◆ **PROBLEM TO SOLVE**:
Every line of the data must be copied exactly.

◆ **DATA EXTRACT**:
• • • • • • •

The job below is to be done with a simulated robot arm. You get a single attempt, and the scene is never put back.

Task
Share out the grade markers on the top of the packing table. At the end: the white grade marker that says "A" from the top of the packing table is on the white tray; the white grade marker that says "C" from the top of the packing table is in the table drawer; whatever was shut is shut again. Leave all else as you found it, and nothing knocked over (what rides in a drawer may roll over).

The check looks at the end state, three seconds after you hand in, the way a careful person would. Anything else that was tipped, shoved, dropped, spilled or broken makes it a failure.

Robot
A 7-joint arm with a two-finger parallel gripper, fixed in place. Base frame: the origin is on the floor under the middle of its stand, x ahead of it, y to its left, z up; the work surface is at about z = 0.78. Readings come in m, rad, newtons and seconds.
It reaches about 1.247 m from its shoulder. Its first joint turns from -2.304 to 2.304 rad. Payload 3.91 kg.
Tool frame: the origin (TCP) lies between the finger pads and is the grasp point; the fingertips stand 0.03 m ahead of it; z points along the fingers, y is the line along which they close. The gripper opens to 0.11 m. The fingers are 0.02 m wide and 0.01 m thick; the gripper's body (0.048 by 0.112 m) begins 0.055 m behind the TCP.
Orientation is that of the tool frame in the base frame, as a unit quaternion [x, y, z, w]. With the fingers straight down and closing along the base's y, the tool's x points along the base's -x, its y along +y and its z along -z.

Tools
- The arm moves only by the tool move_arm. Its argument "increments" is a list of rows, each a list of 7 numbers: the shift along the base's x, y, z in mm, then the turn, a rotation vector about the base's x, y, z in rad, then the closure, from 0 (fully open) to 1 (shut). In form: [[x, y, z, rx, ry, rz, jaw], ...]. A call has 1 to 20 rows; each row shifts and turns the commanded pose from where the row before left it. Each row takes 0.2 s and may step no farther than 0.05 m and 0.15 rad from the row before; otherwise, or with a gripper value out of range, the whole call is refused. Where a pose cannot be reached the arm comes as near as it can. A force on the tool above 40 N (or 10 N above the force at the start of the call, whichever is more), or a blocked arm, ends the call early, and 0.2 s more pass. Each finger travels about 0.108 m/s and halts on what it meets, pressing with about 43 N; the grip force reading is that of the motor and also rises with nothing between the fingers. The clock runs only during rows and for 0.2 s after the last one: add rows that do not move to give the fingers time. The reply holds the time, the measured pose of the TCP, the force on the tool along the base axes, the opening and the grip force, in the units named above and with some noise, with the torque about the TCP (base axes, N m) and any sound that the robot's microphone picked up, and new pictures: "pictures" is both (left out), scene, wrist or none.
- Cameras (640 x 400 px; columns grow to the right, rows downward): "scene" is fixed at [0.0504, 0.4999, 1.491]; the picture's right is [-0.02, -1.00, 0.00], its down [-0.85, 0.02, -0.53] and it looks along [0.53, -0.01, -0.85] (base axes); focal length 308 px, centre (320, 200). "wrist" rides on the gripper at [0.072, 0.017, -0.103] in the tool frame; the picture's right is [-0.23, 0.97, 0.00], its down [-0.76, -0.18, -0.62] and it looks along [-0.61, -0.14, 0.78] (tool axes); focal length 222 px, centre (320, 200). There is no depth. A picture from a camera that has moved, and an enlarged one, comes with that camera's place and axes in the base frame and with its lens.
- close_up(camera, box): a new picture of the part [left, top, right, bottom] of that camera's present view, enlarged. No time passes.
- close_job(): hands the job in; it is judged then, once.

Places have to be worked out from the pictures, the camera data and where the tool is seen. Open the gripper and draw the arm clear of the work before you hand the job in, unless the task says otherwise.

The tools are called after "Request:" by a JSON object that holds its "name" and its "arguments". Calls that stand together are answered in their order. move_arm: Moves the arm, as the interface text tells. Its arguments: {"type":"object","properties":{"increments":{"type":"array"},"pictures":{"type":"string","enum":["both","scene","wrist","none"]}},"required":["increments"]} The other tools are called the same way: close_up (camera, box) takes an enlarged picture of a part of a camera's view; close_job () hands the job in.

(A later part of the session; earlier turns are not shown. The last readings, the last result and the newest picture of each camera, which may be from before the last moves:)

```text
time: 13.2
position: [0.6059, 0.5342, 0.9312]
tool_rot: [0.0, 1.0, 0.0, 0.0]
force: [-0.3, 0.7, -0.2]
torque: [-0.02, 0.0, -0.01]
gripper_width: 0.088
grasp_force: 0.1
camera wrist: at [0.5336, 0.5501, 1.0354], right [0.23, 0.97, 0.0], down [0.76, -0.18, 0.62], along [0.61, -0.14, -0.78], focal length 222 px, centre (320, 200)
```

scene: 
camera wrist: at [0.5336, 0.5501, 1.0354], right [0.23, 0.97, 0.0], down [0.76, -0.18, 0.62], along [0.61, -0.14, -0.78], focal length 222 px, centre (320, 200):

• • • • • • •

◆ **OUTPUT OF THE EXERCISE**:
The job below is to be done with a simulated robot arm. You get a single attempt, and the scene is never put back.

Task
Share out the grade markers on the top of the packing table. At the end: the white grade marker that says "A" from the top of the packing table is on the white tray; the white grade marker that says "C" from the top of the packing table is in the table drawer; whatever was shut is shut again. Leave all else as you found it, and nothing knocked over (what rides in a drawer may roll over).

The check looks at the end state, three seconds after you hand in, the way a careful person would. Anything else that was tipped, shoved, dropped, spilled or broken makes it a failure.

Robot
A 7-joint arm with a two-finger parallel gripper, fixed in place. Base frame: the origin is on the floor under the middle of its stand, x ahead of it, y to its left, z up; the work surface is at about z = 0.78. Readings come in m, rad, newtons and seconds.
It reaches about 1.247 m from its shoulder. Its first joint turns from -2.304 to 2.304 rad. Payload 3.91 kg.
Tool frame: the origin (TCP) lies between the finger pads and is the grasp point; the fingertips stand 0.03 m ahead of it; z points along the fingers, y is the line along which they close. The gripper opens to 0.11 m. The fingers are 0.02 m wide and 0.01 m thick; the gripper's body (0.048 by 0.112 m) begins 0.055 m behind the TCP.
Orientation is that of the tool frame in the base frame, as a unit quaternion [x, y, z, w]. With the fingers straight down and closing along the base's y, the tool's x points along the base's -x, its y along +y and its z along -z.

Tools
- The arm moves only by the tool move_arm. Its argument "increments" is a list of rows, each a list of 7 numbers: the shift along the base's x, y, z in mm, then the turn, a rotation vector about the base's x, y, z in rad, then the closure, from 0 (fully open) to 1 (shut). In form: [[x, y, z, rx, ry, rz, jaw], ...]. A call has 1 to 20 rows; each row shifts and turns the commanded pose from where the row before left it. Each row takes 0.2 s and may step no farther than 0.05 m and 0.15 rad from the row before; otherwise, or with a gripper value out of range, the whole call is refused. Where a pose cannot be reached the arm comes as near as it can. A force on the tool above 40 N (or 10 N above the force at the start of the call, whichever is more), or a blocked arm, ends the call early, and 0.2 s more pass. Each finger travels about 0.108 m/s and halts on what it meets, pressing with about 43 N; the grip force reading is that of the motor and also rises with nothing between the fingers. The clock runs only during rows and for 0.2 s after the last one: add rows that do not move to give the fingers time. The reply holds the time, the measured pose of the TCP, the force on the tool along the base axes, the opening and the grip force, in the units named above and with some noise, with the torque about the TCP (base axes, N m) and any sound that the robot's microphone picked up, and new pictures: "pictures" is both (left out), scene, wrist or none.
- Cameras (640 x 400 px; columns grow to the right, rows downward): "scene" is fixed at [0.0504, 0.4999, 1.491]; the picture's right is [-0.02, -1.00, 0.00], its down [-0.85, 0.02, -0.53] and it looks along [0.53, -0.01, -0.85] (base axes); focal length 308 px, centre (320, 200). "wrist" rides on the gripper at [0.072, 0.017, -0.103] in the tool frame; the picture's right is [-0.23, 0.97, 0.00], its down [-0.76, -0.18, -0.62] and it looks along [-0.61, -0.14, 0.78] (tool axes); focal length 222 px, centre (320, 200). There is no depth. A picture from a camera that has moved, and an enlarged one, comes with that camera's place and axes in the base frame and with its lens.
- close_up(camera, box): a new picture of the part [left, top, right, bottom] of that camera's present view, enlarged. No time passes.
- close_job(): hands the job in; it is judged then, once.

Places have to be worked out from the pictures, the camera data and where the tool is seen. Open the gripper and draw the arm clear of the work before you hand the job in, unless the task says otherwise.

The tools are called after "Request:" by a JSON object that holds its "name" and its "arguments". Calls that stand together are answered in their order. move_arm: Moves the arm, as the interface text tells. Its arguments: {"type":"object","properties":{"increments":{"type":"array"},"pictures":{"type":"string","enum":["both","scene","wrist","none"]}},"required":["increments"]} The other tools are called the same way: close_up (camera, box) takes an enlarged picture of a part of a camera's view; close_job () hands the job in.

(A later part of the session; earlier turns are not shown. The last readings, the last result and the newest picture of each camera, which may be from before the last moves:)

```text
time: 13.2
position: [0.6059, 0.5342, 0.9312]
tool_rot: [0.0, 1.0, 0.0, 0.0]
force: [-0.3, 0.7, -0.2]
torque: [-0.02, 0.0, -0.01]
gripper_width: 0.088
grasp_force: 0.1
camera wrist: at [0.5336, 0.5501, 1.0354], right [0.23, 0.97, 0.0], down [0.76, -0.18, 0.62], along [0.61, -0.14, -0.78], focal length 222 px, centre (320, 200)
```

scene: 
camera wrist: at [0.5336, 0.5501, 1.0354], right [0.23, 0.97, 0.0], down [0.76, -0.18, 0.62], along [0.61, -0.14, -0.78], focal length 222 px, centre (320, 200):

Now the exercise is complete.